Além das implicações para a astrofísica, essas descobertas também podem ajudar a responder perguntas fundamentais da física de partículas. Buracos negros que giram muito rapidamente, como o de GW241011, permitem testar a possível existência dos chamados bósons ultraleves – partículas hipotéticas que estariam além do Modelo Padrão da física.

Se esses bósons realmente existirem, eles poderiam sugar energia dos buracos negros, provocando uma diminuição gradual da sua rotação ao longo do tempo.

No entanto, o fato de o buraco negro envolvido no evento GW241011 ainda estar girando a uma velocidade muito alta, mesmo depois de milhões ou bilhões de anos, indica que certas massas possíveis para essas partículas podem ser descartadas.

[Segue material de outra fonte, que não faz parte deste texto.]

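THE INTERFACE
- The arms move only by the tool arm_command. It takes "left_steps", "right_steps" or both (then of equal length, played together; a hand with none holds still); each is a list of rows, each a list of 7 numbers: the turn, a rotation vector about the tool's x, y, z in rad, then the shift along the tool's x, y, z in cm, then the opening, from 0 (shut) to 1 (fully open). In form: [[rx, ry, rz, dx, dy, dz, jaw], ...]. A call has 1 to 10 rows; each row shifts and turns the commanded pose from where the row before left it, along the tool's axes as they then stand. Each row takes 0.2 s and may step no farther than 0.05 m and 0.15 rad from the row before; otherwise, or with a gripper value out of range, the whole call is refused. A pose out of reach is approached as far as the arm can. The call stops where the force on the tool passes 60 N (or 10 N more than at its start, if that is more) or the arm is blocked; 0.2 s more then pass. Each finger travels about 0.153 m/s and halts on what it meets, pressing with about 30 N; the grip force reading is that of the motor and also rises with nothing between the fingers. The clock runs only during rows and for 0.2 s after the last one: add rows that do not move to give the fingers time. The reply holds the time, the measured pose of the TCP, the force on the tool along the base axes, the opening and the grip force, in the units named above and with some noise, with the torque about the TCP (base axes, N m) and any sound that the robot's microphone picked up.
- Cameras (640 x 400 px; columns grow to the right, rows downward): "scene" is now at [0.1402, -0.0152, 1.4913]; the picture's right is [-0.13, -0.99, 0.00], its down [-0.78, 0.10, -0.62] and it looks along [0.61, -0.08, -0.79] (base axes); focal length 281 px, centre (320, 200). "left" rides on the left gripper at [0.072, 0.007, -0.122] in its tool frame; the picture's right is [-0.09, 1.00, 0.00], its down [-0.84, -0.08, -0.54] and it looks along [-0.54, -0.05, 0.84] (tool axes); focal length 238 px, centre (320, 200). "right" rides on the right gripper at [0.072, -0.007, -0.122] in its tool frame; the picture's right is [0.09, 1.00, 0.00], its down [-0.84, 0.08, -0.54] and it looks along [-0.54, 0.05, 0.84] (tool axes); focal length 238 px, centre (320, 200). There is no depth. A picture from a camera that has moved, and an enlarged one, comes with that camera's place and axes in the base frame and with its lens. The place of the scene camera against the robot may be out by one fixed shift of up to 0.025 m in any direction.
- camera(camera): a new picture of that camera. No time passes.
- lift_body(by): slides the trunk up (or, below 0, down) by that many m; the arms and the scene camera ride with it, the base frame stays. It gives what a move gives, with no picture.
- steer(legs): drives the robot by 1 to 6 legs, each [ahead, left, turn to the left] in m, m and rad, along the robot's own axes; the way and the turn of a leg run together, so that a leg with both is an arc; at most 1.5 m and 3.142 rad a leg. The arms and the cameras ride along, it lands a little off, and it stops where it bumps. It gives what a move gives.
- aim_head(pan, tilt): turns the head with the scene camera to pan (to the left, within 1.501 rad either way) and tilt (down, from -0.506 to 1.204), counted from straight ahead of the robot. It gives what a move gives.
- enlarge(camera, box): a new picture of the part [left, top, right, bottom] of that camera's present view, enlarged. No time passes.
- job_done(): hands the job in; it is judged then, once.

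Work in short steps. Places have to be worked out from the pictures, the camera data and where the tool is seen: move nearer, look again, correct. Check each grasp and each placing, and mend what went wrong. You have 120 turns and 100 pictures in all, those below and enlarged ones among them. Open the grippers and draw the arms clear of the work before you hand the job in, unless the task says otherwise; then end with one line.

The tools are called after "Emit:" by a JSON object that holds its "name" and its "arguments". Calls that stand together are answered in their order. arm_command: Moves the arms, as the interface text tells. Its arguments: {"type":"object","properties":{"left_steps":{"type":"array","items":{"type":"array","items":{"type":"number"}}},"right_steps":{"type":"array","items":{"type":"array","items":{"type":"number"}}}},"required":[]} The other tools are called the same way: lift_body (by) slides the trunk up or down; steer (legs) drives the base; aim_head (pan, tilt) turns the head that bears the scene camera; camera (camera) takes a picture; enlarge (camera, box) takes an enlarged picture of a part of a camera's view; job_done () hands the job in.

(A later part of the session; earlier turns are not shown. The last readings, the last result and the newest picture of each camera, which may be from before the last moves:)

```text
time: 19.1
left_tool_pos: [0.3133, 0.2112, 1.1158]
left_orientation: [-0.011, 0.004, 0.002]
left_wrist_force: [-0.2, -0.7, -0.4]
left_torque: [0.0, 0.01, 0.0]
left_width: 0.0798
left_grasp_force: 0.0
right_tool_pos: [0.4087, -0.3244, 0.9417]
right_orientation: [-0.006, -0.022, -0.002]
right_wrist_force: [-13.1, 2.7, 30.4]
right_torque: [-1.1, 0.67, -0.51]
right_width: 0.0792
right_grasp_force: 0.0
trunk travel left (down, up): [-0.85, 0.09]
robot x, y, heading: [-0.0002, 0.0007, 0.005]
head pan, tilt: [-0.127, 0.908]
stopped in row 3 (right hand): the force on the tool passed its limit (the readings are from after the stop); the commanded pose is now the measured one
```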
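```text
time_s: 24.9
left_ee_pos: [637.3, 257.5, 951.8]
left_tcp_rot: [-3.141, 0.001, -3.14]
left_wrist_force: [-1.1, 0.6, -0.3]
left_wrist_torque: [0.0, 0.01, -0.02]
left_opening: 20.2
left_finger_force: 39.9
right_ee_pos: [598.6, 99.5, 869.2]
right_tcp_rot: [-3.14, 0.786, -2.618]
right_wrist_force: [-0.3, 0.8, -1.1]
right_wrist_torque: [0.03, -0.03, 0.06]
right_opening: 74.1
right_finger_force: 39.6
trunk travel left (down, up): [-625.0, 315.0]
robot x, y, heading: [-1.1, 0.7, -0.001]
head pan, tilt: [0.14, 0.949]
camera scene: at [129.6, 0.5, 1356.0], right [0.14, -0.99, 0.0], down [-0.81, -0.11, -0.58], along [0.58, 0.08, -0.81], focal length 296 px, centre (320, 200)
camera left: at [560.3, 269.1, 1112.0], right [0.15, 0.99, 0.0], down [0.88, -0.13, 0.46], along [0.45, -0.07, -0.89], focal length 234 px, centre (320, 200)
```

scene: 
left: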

Francesco Pannarale, da Universidade Sapienza de Roma, Itália, e copresidente da Colaboração LIGO-Virgo-KAGRA, destaca que esses resultados mostram o valor da cooperação internacional entre os observatórios. Segundo ele, a melhoria constante da sensibilidade dos detectores é essencial para compreender não apenas a formação dos buracos negros, mas também as leis mais profundas da física.

As próximas atualizações dos instrumentos devem permitir observações ainda mais precisas, ajudando os cientistas a ouvir com mais clareza as ondas emitidas pelas fusões cósmicas. Isso abrirá caminho para novos estudos sobre a origem dos buracos negros e sobre a própria estrutura do Universo.